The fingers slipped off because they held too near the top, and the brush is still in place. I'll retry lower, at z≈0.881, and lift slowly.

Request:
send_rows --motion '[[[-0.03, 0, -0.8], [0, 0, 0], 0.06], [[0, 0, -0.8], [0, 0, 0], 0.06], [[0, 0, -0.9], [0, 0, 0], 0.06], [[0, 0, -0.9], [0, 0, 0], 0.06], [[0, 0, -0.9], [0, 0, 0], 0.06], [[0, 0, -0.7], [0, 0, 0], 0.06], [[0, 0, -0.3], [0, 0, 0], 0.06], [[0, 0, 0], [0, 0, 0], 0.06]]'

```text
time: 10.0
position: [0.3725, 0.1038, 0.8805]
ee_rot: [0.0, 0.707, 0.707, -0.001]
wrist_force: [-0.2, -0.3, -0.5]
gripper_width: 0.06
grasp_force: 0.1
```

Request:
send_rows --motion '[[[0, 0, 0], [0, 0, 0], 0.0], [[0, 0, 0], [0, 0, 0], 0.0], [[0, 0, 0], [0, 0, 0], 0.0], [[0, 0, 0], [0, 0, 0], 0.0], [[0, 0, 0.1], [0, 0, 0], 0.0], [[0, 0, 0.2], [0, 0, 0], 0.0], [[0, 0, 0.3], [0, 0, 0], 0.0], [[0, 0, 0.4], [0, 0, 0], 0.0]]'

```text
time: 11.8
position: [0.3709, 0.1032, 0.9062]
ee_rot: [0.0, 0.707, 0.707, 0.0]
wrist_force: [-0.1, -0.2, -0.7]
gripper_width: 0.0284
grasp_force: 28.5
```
--
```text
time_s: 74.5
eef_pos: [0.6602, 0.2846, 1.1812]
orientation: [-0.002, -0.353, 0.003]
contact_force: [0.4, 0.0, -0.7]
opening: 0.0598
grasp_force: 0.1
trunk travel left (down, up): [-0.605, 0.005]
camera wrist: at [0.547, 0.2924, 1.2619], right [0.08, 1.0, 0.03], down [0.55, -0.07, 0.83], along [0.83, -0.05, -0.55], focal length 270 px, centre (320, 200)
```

**REQUIRED TASK:**
Go through the entries above and copy every line containing "down".

**WRITTEN RESPONSE:**
trunk travel left (down, up): [-0.605, 0.005]
camera wrist: at [0.547, 0.2924, 1.2619], right [0.08, 1.0, 0.03], down [0.55, -0.07, 0.83], along [0.83, -0.05, -0.55], focal length 270 px, centre (320, 200)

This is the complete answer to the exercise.